Banks prepared better than others for rate rise.

In anticipation of rising interest rates, banks last year began adjusting their risk management strategies, and dramatically reduced holdings of interest rate options and futures to hedge their portfolios.

To help them weather the coming bear market, banks stuck with interest rate swaps as a means of keeping their own portfolios hedged.

In a survey of the 260 largest banking companies released last week, the Bank Administration Institute found that the major objective at most U.S. banks last year was the management of interest rate risk.

In contrast, two years earlier, the same survey found that most banks were concerned with the liquidity of their portfolios.

The study confirmed what bankers have been saying this year as the derivatives market erupted in controversy --that they anticipated the change in interest rates and handled their investments more responsibly than many of the corporations, municipalities, and other investors whose derivative . investments soured as rates rose.
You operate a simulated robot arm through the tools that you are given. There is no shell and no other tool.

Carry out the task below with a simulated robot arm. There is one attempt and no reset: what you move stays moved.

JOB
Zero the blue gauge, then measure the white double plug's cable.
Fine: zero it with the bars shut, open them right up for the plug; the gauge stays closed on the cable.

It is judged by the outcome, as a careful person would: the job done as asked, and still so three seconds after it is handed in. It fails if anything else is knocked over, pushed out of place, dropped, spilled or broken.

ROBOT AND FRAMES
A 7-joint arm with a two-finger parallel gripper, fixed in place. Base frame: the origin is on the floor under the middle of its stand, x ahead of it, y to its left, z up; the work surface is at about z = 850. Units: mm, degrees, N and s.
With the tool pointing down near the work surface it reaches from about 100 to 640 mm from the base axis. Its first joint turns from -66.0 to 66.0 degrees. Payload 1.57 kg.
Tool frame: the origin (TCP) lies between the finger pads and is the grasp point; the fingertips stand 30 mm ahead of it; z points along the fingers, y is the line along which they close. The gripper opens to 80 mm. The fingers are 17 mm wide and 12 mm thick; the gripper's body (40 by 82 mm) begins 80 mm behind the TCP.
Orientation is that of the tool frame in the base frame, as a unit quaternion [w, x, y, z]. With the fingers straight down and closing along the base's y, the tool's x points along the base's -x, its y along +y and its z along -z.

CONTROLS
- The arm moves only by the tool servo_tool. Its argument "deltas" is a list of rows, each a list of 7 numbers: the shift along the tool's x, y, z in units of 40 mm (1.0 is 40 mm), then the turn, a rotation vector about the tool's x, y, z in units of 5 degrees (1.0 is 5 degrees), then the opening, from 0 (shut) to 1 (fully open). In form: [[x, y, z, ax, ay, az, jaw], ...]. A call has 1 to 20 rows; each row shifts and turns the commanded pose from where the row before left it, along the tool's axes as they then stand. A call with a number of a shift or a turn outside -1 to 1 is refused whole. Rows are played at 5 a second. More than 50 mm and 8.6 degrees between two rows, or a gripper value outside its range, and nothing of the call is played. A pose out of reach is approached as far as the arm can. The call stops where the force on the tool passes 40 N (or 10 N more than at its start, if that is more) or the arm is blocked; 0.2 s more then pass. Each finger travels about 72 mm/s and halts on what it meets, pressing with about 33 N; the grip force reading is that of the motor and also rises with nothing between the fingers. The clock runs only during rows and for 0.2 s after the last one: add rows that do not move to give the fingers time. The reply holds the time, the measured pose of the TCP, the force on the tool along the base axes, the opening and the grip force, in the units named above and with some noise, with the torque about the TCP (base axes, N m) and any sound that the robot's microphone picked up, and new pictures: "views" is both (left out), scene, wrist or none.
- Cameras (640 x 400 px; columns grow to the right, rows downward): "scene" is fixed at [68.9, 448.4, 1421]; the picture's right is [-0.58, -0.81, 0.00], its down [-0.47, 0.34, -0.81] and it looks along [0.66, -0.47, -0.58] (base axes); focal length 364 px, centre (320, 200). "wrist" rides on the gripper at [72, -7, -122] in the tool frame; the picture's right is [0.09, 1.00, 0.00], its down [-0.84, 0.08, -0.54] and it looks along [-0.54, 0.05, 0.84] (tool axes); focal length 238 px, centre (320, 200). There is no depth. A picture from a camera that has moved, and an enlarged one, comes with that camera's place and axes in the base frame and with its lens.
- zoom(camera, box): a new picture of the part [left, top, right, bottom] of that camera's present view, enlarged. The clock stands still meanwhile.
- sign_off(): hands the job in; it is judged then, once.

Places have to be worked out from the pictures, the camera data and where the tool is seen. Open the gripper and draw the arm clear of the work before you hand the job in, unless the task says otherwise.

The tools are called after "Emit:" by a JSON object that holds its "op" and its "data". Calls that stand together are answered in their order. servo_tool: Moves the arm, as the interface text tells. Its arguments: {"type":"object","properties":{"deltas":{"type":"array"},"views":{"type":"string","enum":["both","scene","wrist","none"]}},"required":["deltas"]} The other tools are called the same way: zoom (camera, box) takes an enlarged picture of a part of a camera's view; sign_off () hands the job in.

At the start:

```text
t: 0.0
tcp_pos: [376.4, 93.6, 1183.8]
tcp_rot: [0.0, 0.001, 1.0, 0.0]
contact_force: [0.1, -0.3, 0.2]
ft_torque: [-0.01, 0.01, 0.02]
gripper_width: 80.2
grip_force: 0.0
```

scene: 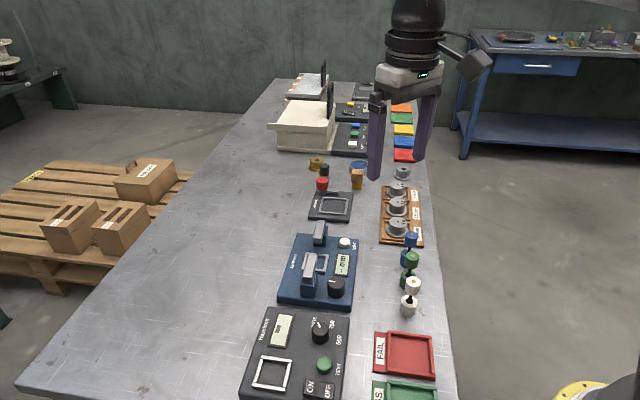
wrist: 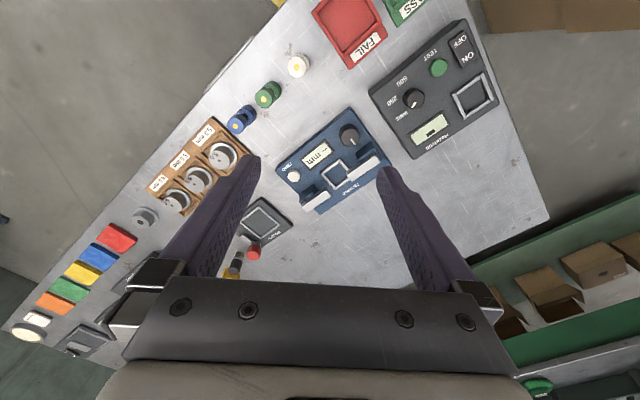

The BAI study found that 90% of the responding banks used derivatives last year. More than 80% of the banks said they used derivatives predominantly as a hedge.

Only 5% of the respondents said they used derivatives as an investment within their portfolios. Leslie Rahl, co-principal of Capital Market Risk Advisors, a New York risk management consultancy, said the survey "confirms some fairly consistent growth" in derivatives over the last three years, but pointed out that growth has since tapered off.

"The growth in some options is trailing off a bit because of the. change from a bull market to a bear market," Ms. Rahl said.

She noted. that derivatives products created during the bull market to hedge portfolios in a stable interest rate environment are virtually useless to banks now that interest rates are spiking upward, causing a Slowdown in the use of options and futures.

Indeed, the BAI study shows such a slowdown was already under way in 1993.

In 1990, 48% of banks said they used interest rate options to hedge their portfolios. In 1991 44% said they used options. Last year, only 8% of banks said they used options as a hedge.

Interest rate futures likewise declined. In 1990 41% used them to hedge their portfolios. In 1991, that number declined slightly to 40%. But last year, only 8% of banks said they used interest rate futures as a hedge. "In the spring people got hurt by bull market instruments," Ms. Rahl said. "The change in the market now has made them put the brakes on."

An interest rate swap is a fixed-rate or floating-rate swap of a single currency.

An interest rate option is the right, but not the obligation, to pay or receive a specific interest rate on a predetermined principal for a set amount of time.

An interest rate future is a standardized contract that obligates one party to buy and the other to sell a specific asset at a specified price and time in the future.

Amortizing interest rate swaps were popular hedges among banks with less than $10 billion in assets. The survey found that 60% of them used amortizing swaps as a hedge.

An amortizing interest rate swap is a swap with a declining notional principal amount reflecting the amortization of an underlying fixed-rate or floating-rate instrument, such as a mortgage obligation.

If the amortization schedules of the swap and underlying instrument are not set at the same levels, the fixed-rate receiver can face significant prepayment or extension risk.

Amortizing swaps should not be confused with index amortizing swaps, which also have been used by regional banks.

An index amortizing swap features a notional principal that declines at short-term money rates, such as the London interbank offered rate. The instruments have created problems for a number of banks, industry observers say privately.

The use of the index is supposed to protect the fixed-rate payer from prepayment risk. However, since the underlying instruments usually are mortgages, the payer faces significant prepayment risk if rates are low.

According to Capital Market Risk Advisors co-principal Tanya Styblo Beder, index amortizing swaps are highly complex structures, but they are no more risky than other derivatives if handled properly.

"They are a challenge to hedge," she said. "Some risk models don't handle them well." But, Elliot A. Rosen, president and chief operating officer of Sendero Corp. based in Arizona, said index amortizing swaps are not hard to model at all. "The rules on how they cash flow are pretty basic," he said. "But how they are set up is different for each institution. They were created to get the extra yield on mortgage-backed securities of CMOs??'

Mr. Rosen said Sendero is now testing new asset liability management software that can effectively model the risks involved with index amortizing swaps.